### Supplied information
--*--

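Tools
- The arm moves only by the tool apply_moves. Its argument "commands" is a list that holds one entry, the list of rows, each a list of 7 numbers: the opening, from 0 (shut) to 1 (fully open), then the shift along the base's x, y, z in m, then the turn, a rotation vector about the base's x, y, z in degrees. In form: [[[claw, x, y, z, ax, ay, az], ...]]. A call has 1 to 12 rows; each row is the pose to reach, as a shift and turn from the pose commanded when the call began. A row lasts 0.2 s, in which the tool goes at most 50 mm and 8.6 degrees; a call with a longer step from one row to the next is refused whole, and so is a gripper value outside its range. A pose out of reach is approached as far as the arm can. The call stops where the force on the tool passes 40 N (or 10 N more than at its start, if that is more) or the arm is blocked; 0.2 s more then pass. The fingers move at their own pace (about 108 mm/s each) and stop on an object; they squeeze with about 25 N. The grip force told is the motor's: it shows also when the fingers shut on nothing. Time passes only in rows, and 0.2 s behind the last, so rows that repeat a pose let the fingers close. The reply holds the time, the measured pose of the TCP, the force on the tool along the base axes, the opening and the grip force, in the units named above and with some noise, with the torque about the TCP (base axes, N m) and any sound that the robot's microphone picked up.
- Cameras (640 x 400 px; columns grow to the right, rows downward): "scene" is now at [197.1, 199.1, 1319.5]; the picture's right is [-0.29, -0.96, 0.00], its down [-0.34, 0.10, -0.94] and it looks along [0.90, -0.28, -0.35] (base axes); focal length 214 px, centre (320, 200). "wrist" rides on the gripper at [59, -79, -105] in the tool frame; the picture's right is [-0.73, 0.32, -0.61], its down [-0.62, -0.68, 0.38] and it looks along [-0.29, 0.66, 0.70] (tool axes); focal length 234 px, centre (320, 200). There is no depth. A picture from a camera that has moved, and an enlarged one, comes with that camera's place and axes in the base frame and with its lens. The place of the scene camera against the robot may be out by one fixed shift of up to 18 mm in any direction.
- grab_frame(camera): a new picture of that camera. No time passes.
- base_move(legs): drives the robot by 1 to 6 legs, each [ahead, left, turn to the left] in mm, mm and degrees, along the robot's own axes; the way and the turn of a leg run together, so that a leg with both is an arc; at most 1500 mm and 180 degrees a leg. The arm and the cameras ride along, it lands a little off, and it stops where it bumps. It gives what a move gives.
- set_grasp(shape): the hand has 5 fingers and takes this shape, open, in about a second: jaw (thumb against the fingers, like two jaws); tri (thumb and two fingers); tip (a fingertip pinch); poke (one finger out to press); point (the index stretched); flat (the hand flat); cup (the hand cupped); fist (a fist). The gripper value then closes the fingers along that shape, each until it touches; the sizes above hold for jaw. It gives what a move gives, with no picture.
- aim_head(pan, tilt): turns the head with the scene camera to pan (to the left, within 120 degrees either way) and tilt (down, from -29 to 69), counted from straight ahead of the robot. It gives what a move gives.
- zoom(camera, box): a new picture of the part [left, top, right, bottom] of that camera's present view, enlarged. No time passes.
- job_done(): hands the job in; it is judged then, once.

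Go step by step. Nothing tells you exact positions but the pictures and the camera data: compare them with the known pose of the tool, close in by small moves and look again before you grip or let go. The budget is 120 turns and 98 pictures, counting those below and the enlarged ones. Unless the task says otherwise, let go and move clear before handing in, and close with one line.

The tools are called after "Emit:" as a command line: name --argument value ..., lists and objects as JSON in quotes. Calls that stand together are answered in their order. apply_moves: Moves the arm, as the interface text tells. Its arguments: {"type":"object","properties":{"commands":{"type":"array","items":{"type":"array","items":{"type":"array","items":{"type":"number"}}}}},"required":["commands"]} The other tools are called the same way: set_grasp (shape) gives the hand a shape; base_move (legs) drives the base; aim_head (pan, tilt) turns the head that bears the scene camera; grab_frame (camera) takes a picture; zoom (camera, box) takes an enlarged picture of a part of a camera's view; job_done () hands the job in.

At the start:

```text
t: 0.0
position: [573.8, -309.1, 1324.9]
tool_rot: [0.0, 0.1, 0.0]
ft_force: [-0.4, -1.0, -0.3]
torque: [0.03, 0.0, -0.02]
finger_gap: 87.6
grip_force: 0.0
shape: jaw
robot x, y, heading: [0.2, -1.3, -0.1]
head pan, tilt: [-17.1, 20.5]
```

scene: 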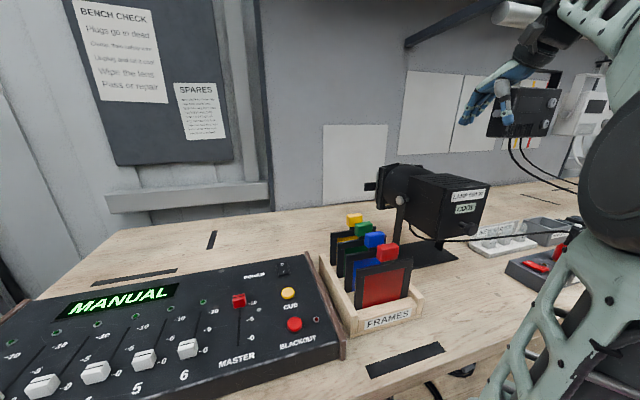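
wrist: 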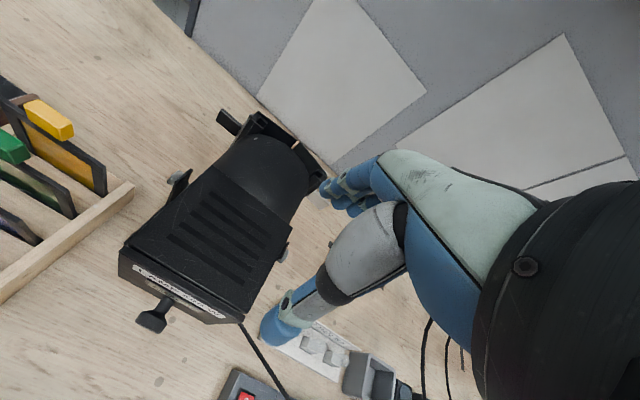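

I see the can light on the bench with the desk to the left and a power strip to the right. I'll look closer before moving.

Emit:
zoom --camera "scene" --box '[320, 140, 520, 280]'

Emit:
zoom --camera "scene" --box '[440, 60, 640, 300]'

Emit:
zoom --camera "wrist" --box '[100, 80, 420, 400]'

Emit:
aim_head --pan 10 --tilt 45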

--*--

### Task brief
Set the listing down in full and exactly. Pictures within it should not appear in the copy. Use JSON: a list with one string for each line that is not empty.

### Complete answer
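[
  "Tools",
  "- The arm moves only by the tool apply_moves. Its argument \"commands\" is a list that holds one entry, the list of rows, each a list of 7 numbers: the opening, from 0 (shut) to 1 (fully open), then the shift along the base's x, y, z in m, then the turn, a rotation vector about the base's x, y, z in degrees. In form: [[[claw, x, y, z, ax, ay, az], ...]]. A call has 1 to 12 rows; each row is the pose to reach, as a shift and turn from the pose commanded when the call began. A row lasts 0.2 s, in which the tool goes at most 50 mm and 8.6 degrees; a call with a longer step from one row to the next is refused whole, and so is a gripper value outside its range. A pose out of reach is approached as far as the arm can. The call stops where the force on the tool passes 40 N (or 10 N more than at its start, if that is more) or the arm is blocked; 0.2 s more then pass. The fingers move at their own pace (about 108 mm/s each) and stop on an object; they squeeze with about 25 N. The grip force told is the motor's: it shows also when the fingers shut on nothing. Time passes only in rows, and 0.2 s behind the last, so rows that repeat a pose let the fingers close. The reply holds the time, the measured pose of the TCP, the force on the tool along the base axes, the opening and the grip force, in the units named above and with some noise, with the torque about the TCP (base axes, N m) and any sound that the robot's microphone picked up.",
  "- Cameras (640 x 400 px; columns grow to the right, rows downward): \"scene\" is now at [197.1, 199.1, 1319.5]; the picture's right is [-0.29, -0.96, 0.00], its down [-0.34, 0.10, -0.94] and it looks along [0.90, -0.28, -0.35] (base axes); focal length 214 px, centre (320, 200). \"wrist\" rides on the gripper at [59, -79, -105] in the tool frame; the picture's right is [-0.73, 0.32, -0.61], its down [-0.62, -0.68, 0.38] and it looks along [-0.29, 0.66, 0.70] (tool axes); focal length 234 px, centre (320, 200). There is no depth. A picture from a camera that has moved, and an enlarged one, comes with that camera's place and axes in the base frame and with its lens. The place of the scene camera against the robot may be out by one fixed shift of up to 18 mm in any direction.",
  "- grab_frame(camera): a new picture of that camera. No time passes.",
  "- base_move(legs): drives the robot by 1 to 6 legs, each [ahead, left, turn to the left] in mm, mm and degrees, along the robot's own axes; the way and the turn of a leg run together, so that a leg with both is an arc; at most 1500 mm and 180 degrees a leg. The arm and the cameras ride along, it lands a little off, and it stops where it bumps. It gives what a move gives.",
  "- set_grasp(shape): the hand has 5 fingers and takes this shape, open, in about a second: jaw (thumb against the fingers, like two jaws); tri (thumb and two fingers); tip (a fingertip pinch); poke (one finger out to press); point (the index stretched); flat (the hand flat); cup (the hand cupped); fist (a fist). The gripper value then closes the fingers along that shape, each until it touches; the sizes above hold for jaw. It gives what a move gives, with no picture.",
  "- aim_head(pan, tilt): turns the head with the scene camera to pan (to the left, within 120 degrees either way) and tilt (down, from -29 to 69), counted from straight ahead of the robot. It gives what a move gives.",
  "- zoom(camera, box): a new picture of the part [left, top, right, bottom] of that camera's present view, enlarged. No time passes.",
  "- job_done(): hands the job in; it is judged then, once.",
  "Go step by step. Nothing tells you exact positions but the pictures and the camera data: compare them with the known pose of the tool, close in by small moves and look again before you grip or let go. The budget is 120 turns and 98 pictures, counting those below and the enlarged ones. Unless the task says otherwise, let go and move clear before handing in, and close with one line.",
  "The tools are called after \"Emit:\" as a command line: name --argument value ..., lists and objects as JSON in quotes. Calls that stand together are answered in their order. apply_moves: Moves the arm, as the interface text tells. Its arguments: {\"type\":\"object\",\"properties\":{\"commands\":{\"type\":\"array\",\"items\":{\"type\":\"array\",\"items\":{\"type\":\"array\",\"items\":{\"type\":\"number\"}}}}},\"required\":[\"commands\"]} The other tools are called the same way: set_grasp (shape) gives the hand a shape; base_move (legs) drives the base; aim_head (pan, tilt) turns the head that bears the scene camera; grab_frame (camera) takes a picture; zoom (camera, box) takes an enlarged picture of a part of a camera's view; job_done () hands the job in.",
  "At the start:",
  "```text",
  "t: 0.0",
  "position: [573.8, -309.1, 1324.9]",
  "tool_rot: [0.0, 0.1, 0.0]",
  "ft_force: [-0.4, -1.0, -0.3]",
  "torque: [0.03, 0.0, -0.02]",
  "finger_gap: 87.6",
  "grip_force: 0.0",
  "shape: jaw",
  "robot x, y, heading: [0.2, -1.3, -0.1]",
  "head pan, tilt: [-17.1, 20.5]",
  "```",
  "scene: ",
  "wrist: ",
  "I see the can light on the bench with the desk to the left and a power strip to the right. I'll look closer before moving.",
  "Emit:",
  "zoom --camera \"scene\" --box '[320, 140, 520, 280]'",
  "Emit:",
  "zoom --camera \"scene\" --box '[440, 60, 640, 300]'",
  "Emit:",
  "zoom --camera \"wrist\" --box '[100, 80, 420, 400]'",
  "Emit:",
  "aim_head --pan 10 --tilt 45"
]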